Thank you, Peter. We reported a return on equity of 26.3%, a little bit lower than last year, but mainly due to that we have more equity and a higher solvency than 1 year ago. I think still, we show a very positive and strong balance sheet. Our net debt is stable with last year and 0.7% net debt versus EBITDA. As we said before, strong solvency and we have been working a lot during last year with reducing our net working capital, looking into making sure that customers pay on time, making sure that we have reducing our inventory level and so on.You can see that net working capital is down from SEK 440 million last year to SEK 312 million. We believe now that we are back to a stable level, and we estimate that our net working capital versus net sales last 12 months would be around 6%, 6.5%. This also means that we have over SEK 1.1 billion in availability liquidity. So, we have still strong possibilities for continued growth and acquisition activities. And going into acquisition activities, we continue to search for new possibilities in new companies. We have, as we maybe talked about last quarter as well, started to look more into the East region into Southeast Asia and into Japan. So, we have added on approximately 50 companies on the identified company list. So, we see now around 300 potential companies working with some kind of PCB trading. For us, it's, of course, very important that they are in the high mix low-volume segment. They should have the right customer focusing on demanding customers, no own production, of course, and we are only looking for profitable companies. On the short list, we have about 50 companies. And you can see below the number we have done here in '23 and '24. And I think, as Peter said before, we are in a number of good discussions. It's always difficult to say when they should close, it takes more time than you think sometimes. But I think that the market is rather bright. And then we also have a number of cases where we couldn't agree on valuation 1 year ago when the is now coming back to us. So, I think that the current market situation is in our favor for that. So, we look positively on the opportunities. Peter?
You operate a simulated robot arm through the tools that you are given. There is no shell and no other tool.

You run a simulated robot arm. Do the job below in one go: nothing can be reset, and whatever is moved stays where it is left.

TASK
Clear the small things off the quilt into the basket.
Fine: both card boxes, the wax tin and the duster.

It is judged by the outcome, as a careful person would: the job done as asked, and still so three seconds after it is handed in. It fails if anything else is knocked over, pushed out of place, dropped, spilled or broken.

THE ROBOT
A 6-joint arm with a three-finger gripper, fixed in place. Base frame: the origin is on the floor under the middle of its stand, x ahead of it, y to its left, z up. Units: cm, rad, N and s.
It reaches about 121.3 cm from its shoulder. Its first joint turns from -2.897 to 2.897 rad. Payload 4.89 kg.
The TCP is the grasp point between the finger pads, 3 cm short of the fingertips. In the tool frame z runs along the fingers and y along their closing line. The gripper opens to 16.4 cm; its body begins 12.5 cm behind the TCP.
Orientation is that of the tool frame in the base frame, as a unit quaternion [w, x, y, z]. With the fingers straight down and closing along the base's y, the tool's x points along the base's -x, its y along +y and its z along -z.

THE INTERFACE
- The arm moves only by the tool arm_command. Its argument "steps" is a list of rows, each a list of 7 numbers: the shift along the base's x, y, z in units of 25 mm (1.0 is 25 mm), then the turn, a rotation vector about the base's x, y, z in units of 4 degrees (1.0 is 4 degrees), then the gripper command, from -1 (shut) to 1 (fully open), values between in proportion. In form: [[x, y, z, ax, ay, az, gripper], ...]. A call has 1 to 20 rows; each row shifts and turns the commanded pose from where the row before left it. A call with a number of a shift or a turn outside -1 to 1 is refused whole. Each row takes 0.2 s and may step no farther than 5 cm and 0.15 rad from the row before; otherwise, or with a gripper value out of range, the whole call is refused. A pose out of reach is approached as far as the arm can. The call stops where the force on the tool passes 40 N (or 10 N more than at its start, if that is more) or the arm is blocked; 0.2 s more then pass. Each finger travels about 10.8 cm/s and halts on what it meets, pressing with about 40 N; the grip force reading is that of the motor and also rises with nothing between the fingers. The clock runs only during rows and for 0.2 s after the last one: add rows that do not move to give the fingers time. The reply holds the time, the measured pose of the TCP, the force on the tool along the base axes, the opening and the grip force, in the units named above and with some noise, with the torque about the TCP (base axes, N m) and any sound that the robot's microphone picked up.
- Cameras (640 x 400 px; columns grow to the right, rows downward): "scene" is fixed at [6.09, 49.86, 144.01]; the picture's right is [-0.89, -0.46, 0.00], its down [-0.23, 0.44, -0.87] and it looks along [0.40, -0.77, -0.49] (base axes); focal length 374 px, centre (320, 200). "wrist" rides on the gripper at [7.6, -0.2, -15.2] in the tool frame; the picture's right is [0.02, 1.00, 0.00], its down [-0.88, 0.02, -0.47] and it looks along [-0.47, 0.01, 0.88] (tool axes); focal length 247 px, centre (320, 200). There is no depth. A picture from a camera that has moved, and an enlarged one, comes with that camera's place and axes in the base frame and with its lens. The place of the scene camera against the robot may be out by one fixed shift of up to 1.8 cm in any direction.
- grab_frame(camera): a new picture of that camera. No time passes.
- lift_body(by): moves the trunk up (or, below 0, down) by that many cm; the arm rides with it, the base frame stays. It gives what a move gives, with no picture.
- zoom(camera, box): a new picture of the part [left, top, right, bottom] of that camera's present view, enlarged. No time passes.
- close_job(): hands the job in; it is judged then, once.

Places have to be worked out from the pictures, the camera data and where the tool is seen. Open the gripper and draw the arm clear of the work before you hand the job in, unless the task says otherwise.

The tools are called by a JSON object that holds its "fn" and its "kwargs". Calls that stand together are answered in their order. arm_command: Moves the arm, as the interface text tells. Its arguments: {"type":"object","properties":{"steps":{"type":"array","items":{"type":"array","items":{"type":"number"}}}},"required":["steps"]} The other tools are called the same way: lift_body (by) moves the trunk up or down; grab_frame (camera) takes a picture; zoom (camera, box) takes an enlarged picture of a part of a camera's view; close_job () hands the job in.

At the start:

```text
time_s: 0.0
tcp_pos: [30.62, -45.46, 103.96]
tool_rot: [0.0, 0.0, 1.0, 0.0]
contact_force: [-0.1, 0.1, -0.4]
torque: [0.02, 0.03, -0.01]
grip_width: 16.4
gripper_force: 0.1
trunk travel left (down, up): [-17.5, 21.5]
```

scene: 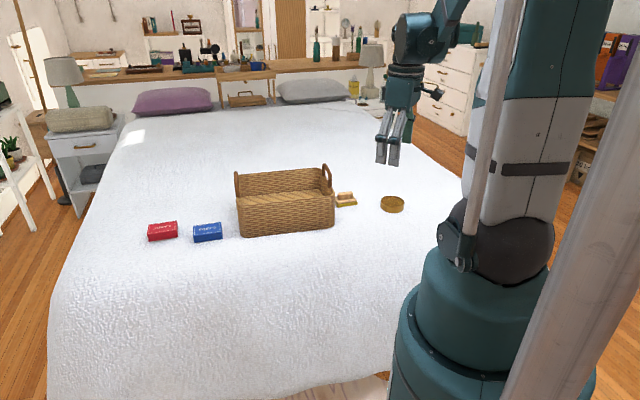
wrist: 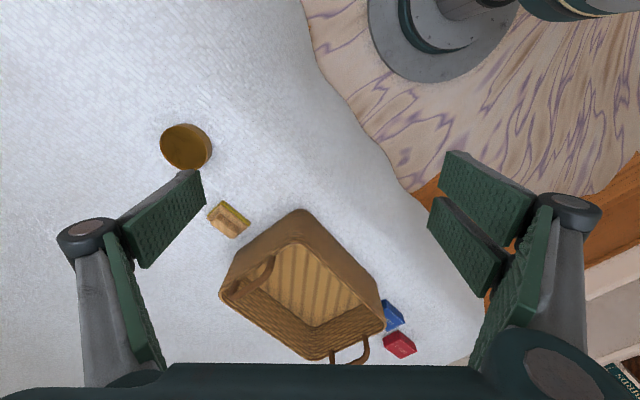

And then if we look upon our overall strategy, I mean, NCAB is operating in a global market for PCBs amounting to around $80 billion. And what we define as the high mixed low-volume target market is around $25 billion. So, we are a leading player in a very fragmented market where we have a lot of opportunities for growth. So, our focus will remain 100% focused on PCBs and driving this business with an asset-light model. We continue to invest in technology and capabilities to increase our market shares and also invest in sales resources in new markets. We are looking to expand continuously globally, both strengthening our position in regions where we already have a presence like adding Belgium to our Benelux activities. And M&A can play an important part in making this expansion. Overall, it is also very fragmented. A lot of companies will start up like NCAB in the 90s or 2000, early 2000s as production moved from Europe and North America. Many of these are smaller companies successful in the regional areas, but maybe not lacking some capability to grow and we're also now facing more demands in terms of both quality, technology and sustainability, which is hard for them to gross by their own. So, it's a good opportunity for us to bring them into the NCAB family and consolidate the market. And with that, we close our presentation.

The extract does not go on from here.